Usually, you can get much more camber on the right rear of the car, so that cam bolt usually gets adjusted far from totally towards the outside, while the drivers side rear cam bolt is usually maxed out (for racing applications).
OF the cam bolts that Ive seen come loose, its always the rear driver side one because of the above.
Even at 150 ft-lbs of torque, I find I have to re-tighten them often.
BTW, GM knows about this and the wandering front control arms, but wont do anything about it because the community of people that actually race their cars is small (ie, to do a production wide change would take big bucks). GM is not willing to spend the money.
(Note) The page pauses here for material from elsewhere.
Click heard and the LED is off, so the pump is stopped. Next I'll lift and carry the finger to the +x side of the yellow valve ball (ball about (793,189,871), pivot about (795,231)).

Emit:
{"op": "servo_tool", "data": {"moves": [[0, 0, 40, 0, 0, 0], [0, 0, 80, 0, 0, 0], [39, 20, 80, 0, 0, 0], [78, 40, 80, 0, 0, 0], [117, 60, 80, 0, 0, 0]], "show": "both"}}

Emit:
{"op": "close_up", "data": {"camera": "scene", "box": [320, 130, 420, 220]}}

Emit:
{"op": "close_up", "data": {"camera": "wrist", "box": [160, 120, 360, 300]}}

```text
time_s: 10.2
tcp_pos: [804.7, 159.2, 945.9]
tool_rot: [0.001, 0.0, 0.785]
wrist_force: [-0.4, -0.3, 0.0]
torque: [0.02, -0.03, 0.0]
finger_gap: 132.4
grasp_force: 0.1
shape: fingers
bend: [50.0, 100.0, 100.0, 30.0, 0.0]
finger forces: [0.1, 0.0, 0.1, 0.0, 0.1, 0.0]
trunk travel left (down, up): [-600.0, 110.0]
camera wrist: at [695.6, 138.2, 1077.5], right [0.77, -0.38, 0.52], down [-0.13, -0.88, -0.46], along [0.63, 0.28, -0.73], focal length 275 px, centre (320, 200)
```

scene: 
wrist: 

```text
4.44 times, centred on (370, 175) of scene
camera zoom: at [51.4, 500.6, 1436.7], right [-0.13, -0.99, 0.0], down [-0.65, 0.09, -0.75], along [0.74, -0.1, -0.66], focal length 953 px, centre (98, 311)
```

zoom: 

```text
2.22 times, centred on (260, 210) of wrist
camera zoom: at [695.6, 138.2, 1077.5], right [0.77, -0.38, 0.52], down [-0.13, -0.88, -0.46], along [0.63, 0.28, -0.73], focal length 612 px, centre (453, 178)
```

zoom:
So far I have been lucky enough to have the problem fixed (twice) by the dealership. I believe the car is most fun when pushed to the limits at lapping days (non competion :) but it sure is a pain fixing it all the time. Also what brake pads are people using when they decide to "push the car" I still use the factory pads and rotors but get extreme brake dust on the wheels. Even just driving the car on the street my front rims are never clean for more than 60 ft.
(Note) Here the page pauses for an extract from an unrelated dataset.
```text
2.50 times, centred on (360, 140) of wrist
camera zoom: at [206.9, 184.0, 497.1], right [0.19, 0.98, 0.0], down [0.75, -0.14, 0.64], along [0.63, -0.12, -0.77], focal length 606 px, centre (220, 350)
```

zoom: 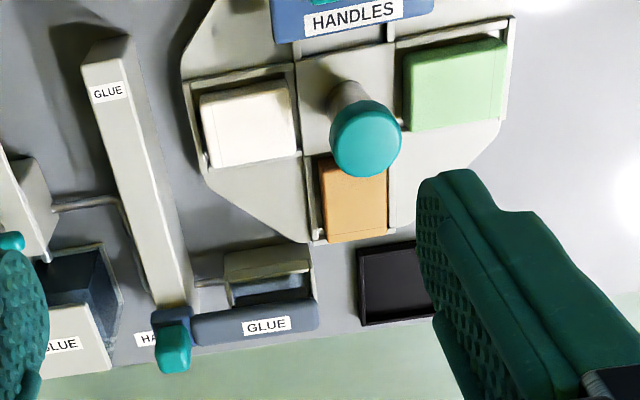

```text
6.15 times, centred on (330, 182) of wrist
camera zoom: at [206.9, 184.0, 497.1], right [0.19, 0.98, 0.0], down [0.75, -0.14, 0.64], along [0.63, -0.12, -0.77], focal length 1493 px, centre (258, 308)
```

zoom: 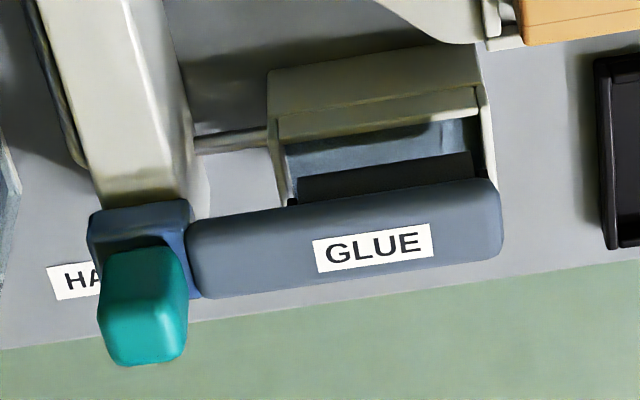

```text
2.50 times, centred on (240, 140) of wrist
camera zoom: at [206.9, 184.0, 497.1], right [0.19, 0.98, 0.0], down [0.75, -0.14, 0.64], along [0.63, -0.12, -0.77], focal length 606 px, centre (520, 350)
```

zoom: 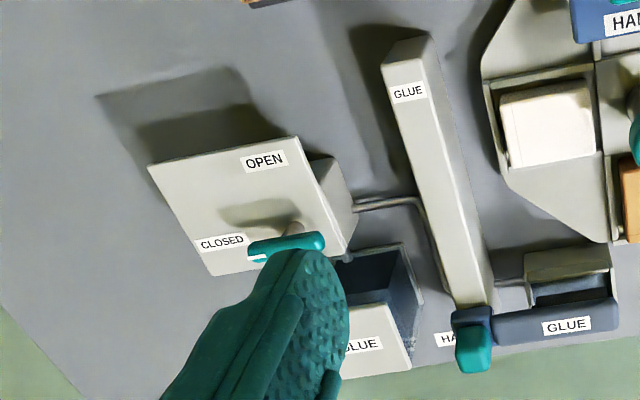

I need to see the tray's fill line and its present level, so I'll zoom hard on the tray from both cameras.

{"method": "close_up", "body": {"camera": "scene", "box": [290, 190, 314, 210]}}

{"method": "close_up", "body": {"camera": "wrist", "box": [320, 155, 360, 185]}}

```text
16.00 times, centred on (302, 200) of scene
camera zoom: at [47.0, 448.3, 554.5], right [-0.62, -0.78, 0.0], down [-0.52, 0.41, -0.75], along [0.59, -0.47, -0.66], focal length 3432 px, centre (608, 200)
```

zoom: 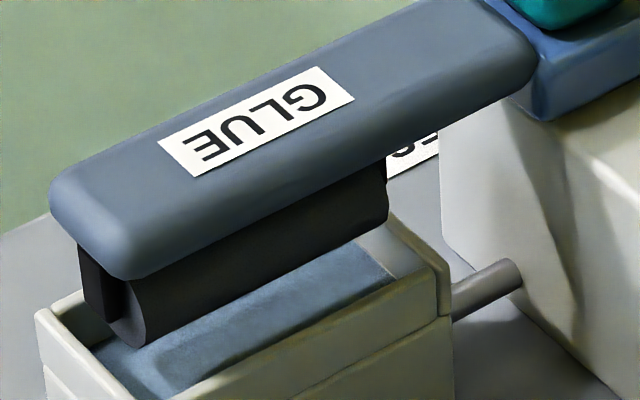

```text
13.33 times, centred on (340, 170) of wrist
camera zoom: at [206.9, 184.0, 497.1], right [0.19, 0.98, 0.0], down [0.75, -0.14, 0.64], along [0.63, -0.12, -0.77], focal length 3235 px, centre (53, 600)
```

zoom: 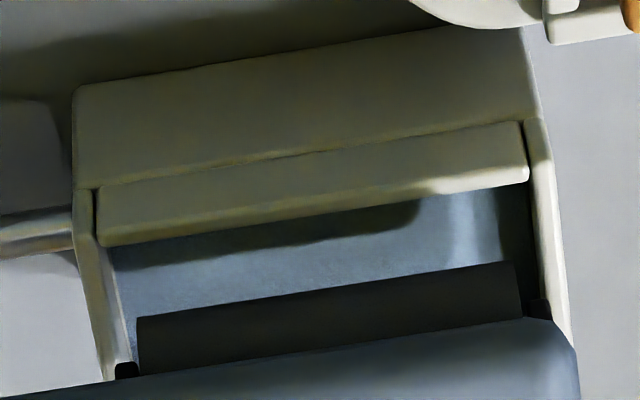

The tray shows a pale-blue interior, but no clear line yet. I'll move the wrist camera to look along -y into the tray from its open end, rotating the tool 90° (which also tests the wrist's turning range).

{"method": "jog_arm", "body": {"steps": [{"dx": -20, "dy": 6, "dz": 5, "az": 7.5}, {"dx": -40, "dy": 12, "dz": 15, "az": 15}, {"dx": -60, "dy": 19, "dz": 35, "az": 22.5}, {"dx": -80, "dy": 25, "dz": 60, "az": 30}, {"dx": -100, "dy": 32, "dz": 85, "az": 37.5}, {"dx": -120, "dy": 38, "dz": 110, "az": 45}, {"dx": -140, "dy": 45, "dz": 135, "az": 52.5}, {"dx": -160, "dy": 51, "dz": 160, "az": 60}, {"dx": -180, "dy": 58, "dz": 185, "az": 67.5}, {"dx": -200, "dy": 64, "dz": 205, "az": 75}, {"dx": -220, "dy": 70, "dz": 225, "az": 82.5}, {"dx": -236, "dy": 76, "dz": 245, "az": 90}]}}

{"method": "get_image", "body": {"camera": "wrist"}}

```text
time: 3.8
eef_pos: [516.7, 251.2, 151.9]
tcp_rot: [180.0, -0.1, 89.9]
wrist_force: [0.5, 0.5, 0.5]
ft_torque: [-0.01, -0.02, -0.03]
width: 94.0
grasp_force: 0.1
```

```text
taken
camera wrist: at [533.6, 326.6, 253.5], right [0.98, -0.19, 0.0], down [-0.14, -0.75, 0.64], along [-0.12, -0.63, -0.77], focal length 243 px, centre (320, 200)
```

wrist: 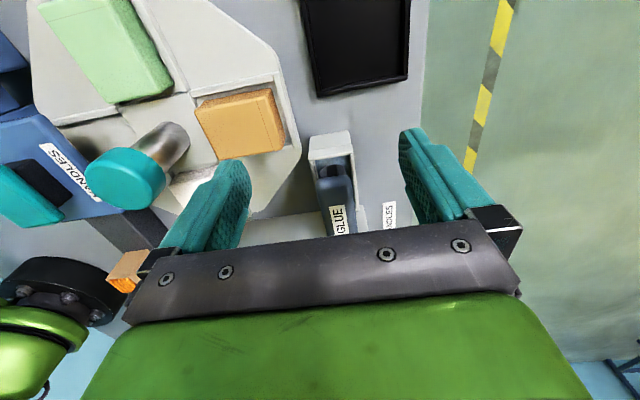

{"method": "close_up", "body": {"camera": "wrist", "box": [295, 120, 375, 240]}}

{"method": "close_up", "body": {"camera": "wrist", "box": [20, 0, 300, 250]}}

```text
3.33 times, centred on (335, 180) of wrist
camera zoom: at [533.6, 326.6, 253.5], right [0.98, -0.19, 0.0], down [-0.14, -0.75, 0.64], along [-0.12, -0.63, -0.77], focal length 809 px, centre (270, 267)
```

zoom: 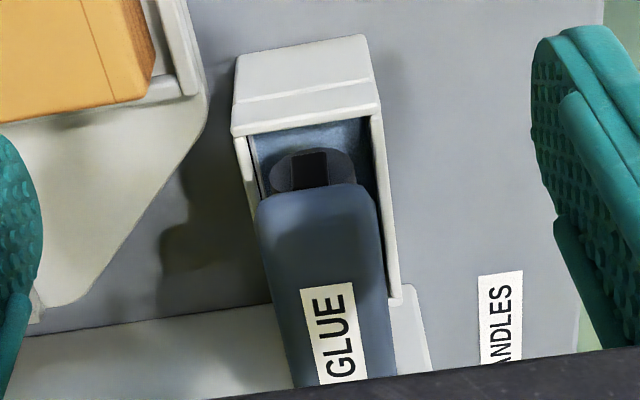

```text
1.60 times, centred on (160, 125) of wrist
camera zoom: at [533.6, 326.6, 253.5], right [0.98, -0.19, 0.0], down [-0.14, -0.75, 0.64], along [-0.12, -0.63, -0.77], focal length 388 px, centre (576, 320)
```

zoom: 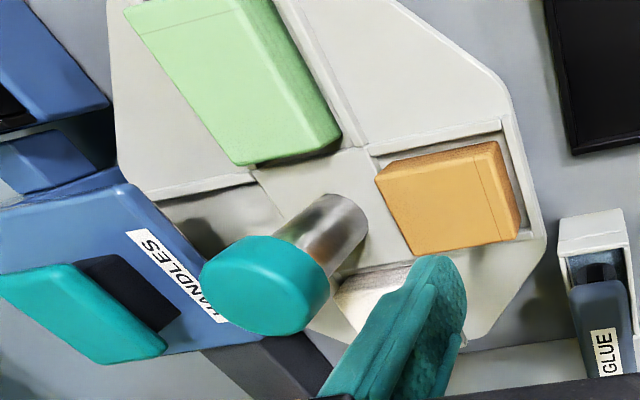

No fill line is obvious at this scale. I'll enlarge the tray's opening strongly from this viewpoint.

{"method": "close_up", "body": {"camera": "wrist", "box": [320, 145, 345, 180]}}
We had this problem right out of the box last year and by my best recollection the factory spec is approx. 106 ft-lb front & rear (bolts are the same size). We torqued to 120 ft-lb (freshly calibrated) after that and never had it happen again. I'm a bit shocked to hear 150 ft-lb being used, that's significantly over the OE spec. Would be concerned with the bolt stretching and loosening over time. It's pretty much a 2 person job to do it right; one person to hold the std. wrench on the bolt head and keep it from rotating and the other person with the torque wrench on the nut tightening it down. They'll come loose on the front too, so best to tighten them all. Use a parts paint marker to make an alignment mark from the cam head to the subframe, this will serve as an indicator to check for cam head movement.
Also, not only does the rear wheel go positive camber but it will toe in big time on that side. You'll have to string the car or do a 4 wheel alignment to get the chassis squared up again. If you have the paint mark like I suggested you can at least get it adjusted close enough to get by in an emergency situation, like in the middle of competition.
Regarding the lower front control arm bushing situation, don't bother with fixing it. The bushings will just do the same thing again and the front wheels will keep toeing in significantly during the settling process. The fix as I see it is to use hard plastic spacer (delrin, uhmw, etc.) bushings between the control arm and the subframe, but this wouldn't be considered legal for many motorsport classes unless specified by the manufacturer.